__Short exercise__. Copy out all of the material exactly as presented. Put each line that is not blank into a JSON list as a string.

__Provided material__.
>> Begin
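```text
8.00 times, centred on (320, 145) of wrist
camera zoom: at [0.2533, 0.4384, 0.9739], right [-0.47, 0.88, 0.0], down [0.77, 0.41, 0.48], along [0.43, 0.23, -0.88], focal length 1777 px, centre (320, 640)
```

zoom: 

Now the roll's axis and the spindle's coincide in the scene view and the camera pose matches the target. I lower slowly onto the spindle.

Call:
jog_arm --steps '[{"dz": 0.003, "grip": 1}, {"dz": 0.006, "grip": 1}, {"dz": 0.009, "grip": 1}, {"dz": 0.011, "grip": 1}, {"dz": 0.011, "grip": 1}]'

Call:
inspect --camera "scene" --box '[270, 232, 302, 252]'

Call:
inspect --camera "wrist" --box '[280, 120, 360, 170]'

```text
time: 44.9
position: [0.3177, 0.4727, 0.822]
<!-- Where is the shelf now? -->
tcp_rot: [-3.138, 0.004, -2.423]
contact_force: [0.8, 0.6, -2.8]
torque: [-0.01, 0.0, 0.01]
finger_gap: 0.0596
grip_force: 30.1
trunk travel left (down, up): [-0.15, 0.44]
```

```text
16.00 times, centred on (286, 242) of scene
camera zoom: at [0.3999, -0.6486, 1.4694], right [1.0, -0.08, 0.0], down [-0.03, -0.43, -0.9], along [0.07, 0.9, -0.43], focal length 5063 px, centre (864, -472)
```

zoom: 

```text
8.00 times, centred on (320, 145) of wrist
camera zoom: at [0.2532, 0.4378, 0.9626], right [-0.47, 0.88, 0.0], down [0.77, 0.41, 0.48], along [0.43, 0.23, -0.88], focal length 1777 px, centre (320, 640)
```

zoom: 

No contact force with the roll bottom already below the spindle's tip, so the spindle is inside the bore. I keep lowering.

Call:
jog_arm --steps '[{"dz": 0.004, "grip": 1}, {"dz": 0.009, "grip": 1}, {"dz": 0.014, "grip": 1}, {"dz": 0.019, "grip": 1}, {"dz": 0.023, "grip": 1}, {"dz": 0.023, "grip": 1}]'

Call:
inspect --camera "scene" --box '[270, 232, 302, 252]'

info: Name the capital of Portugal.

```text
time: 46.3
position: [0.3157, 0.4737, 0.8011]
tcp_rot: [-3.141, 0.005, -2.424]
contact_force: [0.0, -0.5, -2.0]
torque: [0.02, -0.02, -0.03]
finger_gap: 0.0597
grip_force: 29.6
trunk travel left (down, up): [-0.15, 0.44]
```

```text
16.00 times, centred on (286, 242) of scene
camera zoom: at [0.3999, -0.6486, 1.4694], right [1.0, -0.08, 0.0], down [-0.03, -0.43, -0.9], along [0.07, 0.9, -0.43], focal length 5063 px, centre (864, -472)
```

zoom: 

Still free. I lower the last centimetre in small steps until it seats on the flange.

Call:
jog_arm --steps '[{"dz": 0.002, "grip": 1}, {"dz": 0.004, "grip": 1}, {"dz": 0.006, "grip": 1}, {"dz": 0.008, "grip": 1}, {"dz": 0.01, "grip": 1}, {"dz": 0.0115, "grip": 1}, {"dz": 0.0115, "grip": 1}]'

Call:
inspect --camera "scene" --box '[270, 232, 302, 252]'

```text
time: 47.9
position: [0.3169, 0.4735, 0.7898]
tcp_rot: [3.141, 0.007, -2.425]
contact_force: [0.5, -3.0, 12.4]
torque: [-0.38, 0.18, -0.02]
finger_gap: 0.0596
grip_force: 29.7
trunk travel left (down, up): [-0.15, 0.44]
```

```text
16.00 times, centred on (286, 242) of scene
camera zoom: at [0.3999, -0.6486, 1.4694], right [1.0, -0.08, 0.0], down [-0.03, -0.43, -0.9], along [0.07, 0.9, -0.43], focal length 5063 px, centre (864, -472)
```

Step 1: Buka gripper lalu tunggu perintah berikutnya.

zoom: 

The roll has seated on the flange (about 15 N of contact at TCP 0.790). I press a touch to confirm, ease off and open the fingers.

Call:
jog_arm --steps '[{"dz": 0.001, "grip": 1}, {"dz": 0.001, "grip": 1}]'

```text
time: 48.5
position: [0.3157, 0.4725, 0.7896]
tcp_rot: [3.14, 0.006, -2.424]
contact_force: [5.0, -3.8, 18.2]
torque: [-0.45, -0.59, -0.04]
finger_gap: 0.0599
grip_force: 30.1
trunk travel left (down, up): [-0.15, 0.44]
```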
>> End
__Final result__.
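[
  "```text",
  "8.00 times, centred on (320, 145) of wrist",
  "camera zoom: at [0.2533, 0.4384, 0.9739], right [-0.47, 0.88, 0.0], down [0.77, 0.41, 0.48], along [0.43, 0.23, -0.88], focal length 1777 px, centre (320, 640)",
  "```",
  "zoom: ",
  "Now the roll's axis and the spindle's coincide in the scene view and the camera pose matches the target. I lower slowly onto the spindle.",
  "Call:",
  "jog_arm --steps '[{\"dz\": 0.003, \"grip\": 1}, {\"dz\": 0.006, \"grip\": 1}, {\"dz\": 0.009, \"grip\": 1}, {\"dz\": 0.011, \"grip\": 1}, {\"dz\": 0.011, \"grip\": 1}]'",
  "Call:",
  "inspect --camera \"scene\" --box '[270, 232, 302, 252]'",
  "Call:",
  "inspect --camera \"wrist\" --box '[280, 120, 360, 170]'",
  "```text",
  "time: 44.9",
  "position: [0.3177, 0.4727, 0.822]",
  "<!-- Where is the shelf now? -->",
  "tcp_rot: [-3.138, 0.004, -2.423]",
  "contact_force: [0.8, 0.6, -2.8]",
  "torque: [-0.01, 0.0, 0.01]",
  "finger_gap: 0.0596",
  "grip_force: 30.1",
  "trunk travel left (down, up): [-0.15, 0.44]",
  "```",
  "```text",
  "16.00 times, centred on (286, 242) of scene",
  "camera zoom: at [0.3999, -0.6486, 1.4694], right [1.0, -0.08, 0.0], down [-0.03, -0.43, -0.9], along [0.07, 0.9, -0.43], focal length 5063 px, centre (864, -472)",
  "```",
  "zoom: ",
  "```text",
  "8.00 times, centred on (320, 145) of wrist",
  "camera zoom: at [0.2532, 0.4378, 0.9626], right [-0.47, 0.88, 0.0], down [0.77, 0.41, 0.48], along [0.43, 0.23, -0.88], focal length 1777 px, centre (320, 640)",
  "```",
  "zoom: ",
  "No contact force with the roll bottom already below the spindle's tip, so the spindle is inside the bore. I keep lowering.",
  "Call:",
  "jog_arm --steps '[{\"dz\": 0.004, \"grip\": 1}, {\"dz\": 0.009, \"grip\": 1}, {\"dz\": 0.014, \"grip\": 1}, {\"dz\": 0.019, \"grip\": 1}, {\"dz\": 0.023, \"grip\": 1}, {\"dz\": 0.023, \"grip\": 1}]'",
  "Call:",
  "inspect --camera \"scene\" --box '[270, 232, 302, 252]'",
  "info: Name the capital of Portugal.",
  "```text",
  "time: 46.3",
  "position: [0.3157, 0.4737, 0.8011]",
  "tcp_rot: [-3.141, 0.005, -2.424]",
  "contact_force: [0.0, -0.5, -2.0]",
  "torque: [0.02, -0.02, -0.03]",
  "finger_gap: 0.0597",
  "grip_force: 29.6",
  "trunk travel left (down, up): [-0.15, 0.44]",
  "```",
  "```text",
  "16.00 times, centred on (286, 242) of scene",
  "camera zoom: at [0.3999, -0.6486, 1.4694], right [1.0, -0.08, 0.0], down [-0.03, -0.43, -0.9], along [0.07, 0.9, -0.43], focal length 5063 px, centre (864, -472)",
  "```",
  "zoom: ",
  "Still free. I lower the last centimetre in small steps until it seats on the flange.",
  "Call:",
  "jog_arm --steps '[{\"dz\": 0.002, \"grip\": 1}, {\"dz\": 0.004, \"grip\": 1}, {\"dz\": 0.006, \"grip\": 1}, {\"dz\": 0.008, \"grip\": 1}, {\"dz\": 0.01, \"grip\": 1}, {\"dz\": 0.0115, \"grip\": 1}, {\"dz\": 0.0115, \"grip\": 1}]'",
  "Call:",
  "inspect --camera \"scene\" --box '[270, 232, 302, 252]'",
  "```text",
  "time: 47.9",
  "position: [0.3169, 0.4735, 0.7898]",
  "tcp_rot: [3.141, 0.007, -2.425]",
  "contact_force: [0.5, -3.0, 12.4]",
  "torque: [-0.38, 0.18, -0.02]",
  "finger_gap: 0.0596",
  "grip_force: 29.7",
  "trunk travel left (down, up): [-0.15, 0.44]",
  "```",
  "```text",
  "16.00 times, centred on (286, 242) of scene",
  "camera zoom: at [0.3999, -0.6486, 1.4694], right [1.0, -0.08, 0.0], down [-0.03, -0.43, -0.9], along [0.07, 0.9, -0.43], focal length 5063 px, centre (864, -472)",
  "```",
  "Step 1: Buka gripper lalu tunggu perintah berikutnya.",
  "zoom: ",
  "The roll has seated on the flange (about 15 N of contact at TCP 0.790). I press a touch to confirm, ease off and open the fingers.",
  "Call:",
  "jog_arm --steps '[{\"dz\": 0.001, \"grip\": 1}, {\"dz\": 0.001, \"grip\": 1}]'",
  "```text",
  "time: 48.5",
  "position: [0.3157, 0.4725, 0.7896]",
  "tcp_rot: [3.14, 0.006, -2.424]",
  "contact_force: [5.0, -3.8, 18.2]",
  "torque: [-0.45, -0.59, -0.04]",
  "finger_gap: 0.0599",
  "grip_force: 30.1",
  "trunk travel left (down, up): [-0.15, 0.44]",
  "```"
]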